Probably the most common sight in the dusty towns of the Old West was the barroom. Dozens of them could be found in many of the fast-growing, short-lived mining towns that dotted the frontier. Nevertheless, I had never seen a book about them until now. Item 54 is Richard Edroes' Saloons of the Old West, published in 1979. Baade describes it as "an excellent study of the social institution that was so much a part of the Old West." $10.

Item 27 is one of many books you will find in this catalogue about Billy The Kid and the Lincoln County War: Billy The Kid. The most hated, the most loved outlaw New Mexico ever produced, by Mary Hudson Brothers, published in 1949. America has long had a love-hate relationship with the Kid, at least in part because the details of his life are unclear. Some say he killed 20 men, others say only four. Some believe he was a cold-blooded killer, others that he was defending his friends and the poor Mexican ranchers who were under siege from more powerful ranching interests. Billy seems to have been a ranch hand and small-time horse thief of little consequence when he took part in a killing of two men who had killed his boss. You can call it justifiable homicide or murder, but it was clearly extra-legal (however, this was the Old West). In time Billy would kill a couple more in a prison escape and was finally tracked down and shot by Sheriff Pat Garrett, who set about building Billy's reputation as a means of promoting his own. Indeed, Garrett lives on for his connection to the legendary Billy The Kid. $32.50.

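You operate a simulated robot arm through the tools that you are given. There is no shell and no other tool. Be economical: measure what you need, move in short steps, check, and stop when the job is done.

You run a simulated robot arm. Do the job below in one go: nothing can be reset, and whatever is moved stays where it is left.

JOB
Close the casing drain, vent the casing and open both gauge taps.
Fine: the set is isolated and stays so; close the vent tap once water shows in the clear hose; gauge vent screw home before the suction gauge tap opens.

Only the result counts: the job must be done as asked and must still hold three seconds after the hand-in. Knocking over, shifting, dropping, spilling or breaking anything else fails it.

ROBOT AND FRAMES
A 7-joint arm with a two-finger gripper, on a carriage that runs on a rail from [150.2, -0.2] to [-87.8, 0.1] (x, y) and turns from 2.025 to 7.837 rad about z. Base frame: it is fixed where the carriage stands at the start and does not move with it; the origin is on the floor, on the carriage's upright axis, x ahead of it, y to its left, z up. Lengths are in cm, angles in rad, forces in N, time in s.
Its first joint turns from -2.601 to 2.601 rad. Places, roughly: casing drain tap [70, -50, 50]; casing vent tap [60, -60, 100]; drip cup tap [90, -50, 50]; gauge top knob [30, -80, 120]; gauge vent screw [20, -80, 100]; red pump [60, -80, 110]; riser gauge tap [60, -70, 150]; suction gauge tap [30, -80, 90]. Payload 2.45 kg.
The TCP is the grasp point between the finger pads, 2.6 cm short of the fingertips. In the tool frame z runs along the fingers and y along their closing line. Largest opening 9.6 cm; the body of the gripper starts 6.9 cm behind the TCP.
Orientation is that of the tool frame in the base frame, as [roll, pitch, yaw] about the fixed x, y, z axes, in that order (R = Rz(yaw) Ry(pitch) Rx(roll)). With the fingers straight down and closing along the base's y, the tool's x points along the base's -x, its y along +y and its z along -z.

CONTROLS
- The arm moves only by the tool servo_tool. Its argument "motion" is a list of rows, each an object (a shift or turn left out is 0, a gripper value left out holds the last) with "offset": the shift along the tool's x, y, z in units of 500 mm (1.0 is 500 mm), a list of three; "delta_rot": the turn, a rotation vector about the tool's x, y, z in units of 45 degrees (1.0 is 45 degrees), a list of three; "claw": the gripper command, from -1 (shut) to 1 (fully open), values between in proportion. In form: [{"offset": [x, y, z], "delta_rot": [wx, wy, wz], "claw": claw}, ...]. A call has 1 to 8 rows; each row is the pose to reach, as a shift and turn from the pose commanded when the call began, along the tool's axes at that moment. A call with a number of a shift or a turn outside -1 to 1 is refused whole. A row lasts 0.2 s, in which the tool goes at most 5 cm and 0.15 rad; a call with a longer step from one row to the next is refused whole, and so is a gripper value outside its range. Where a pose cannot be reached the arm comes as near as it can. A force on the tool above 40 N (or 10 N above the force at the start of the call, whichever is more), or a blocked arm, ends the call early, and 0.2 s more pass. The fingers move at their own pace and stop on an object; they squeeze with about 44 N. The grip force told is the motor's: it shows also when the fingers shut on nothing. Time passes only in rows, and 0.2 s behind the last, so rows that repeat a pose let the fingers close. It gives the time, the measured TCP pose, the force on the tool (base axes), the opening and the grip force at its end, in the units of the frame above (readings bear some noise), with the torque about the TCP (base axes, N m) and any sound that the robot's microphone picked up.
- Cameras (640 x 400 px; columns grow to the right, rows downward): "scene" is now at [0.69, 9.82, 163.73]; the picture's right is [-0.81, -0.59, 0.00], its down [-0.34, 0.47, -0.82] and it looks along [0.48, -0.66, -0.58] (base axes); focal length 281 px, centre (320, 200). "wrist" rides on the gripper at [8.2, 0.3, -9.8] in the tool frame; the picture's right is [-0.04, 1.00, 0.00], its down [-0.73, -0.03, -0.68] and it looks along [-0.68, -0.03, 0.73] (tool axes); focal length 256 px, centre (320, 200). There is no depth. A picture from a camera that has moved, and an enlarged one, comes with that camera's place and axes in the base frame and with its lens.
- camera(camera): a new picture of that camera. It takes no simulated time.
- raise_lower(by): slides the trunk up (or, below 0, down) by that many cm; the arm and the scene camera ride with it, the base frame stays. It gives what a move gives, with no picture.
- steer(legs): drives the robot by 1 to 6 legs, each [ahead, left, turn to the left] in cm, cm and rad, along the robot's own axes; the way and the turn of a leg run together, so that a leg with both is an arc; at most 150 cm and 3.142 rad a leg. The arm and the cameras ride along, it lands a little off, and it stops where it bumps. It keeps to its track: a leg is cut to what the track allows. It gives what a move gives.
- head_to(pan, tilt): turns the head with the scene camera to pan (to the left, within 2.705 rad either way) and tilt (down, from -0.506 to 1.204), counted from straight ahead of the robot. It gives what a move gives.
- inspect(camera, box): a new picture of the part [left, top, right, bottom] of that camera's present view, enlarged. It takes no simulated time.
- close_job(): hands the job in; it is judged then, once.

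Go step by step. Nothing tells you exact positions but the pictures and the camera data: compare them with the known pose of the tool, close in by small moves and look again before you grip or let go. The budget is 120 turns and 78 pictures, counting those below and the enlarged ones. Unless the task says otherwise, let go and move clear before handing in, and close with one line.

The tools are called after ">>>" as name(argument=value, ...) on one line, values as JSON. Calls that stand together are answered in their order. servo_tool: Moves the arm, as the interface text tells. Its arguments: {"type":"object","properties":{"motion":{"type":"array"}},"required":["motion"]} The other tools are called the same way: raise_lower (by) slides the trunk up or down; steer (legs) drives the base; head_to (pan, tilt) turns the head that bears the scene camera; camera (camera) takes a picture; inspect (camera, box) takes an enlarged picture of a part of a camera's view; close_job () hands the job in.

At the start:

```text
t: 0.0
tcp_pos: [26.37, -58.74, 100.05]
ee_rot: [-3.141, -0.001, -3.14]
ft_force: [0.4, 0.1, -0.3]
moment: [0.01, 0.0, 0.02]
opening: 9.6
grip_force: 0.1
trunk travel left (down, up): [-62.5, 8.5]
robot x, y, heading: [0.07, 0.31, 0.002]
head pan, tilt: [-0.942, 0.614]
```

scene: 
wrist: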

Item 105 recounts the most notable days in an otherwise obscure life: The Last Eleven Days of Earl Durand. Those days took place in 1939, though Jerred Metz's book was published in 2005. Durand was something of a latter-day mountain man. He grew up in Powell, Wyoming, and learned wilderness skills as a young man. His was an essentially uneventful life until one day in 1939, at the age of 26, when he was arrested for poaching. He and some friends had hunted elk out of season. Durand was also charged with resisting arrest and killing a neighbor's cow. It got him a six-month sentence. He should have just done his time, but like Billy The Kid, he decided to escape instead, and it led to tragic consequences. He assaulted a deputy sheriff and forced him to drive to Durand's parents' home. There, things went from bad to worse. Durand ended up killing the deputy and a town marshal. He quickly retreated to the mountains where a large search began. Newspapermen gathered to follow the story and Durand became an instant headliner all over the country. For ten days, Durand eluded capture while killing two more pursuers from the sheriff's posse. Then, on the eleventh day, Durand hijacked a car and rode back to Powell, where he robbed the local bank. However, the bank was surrounded before he could escape and Durand died in the ensuing shootout. $12.50.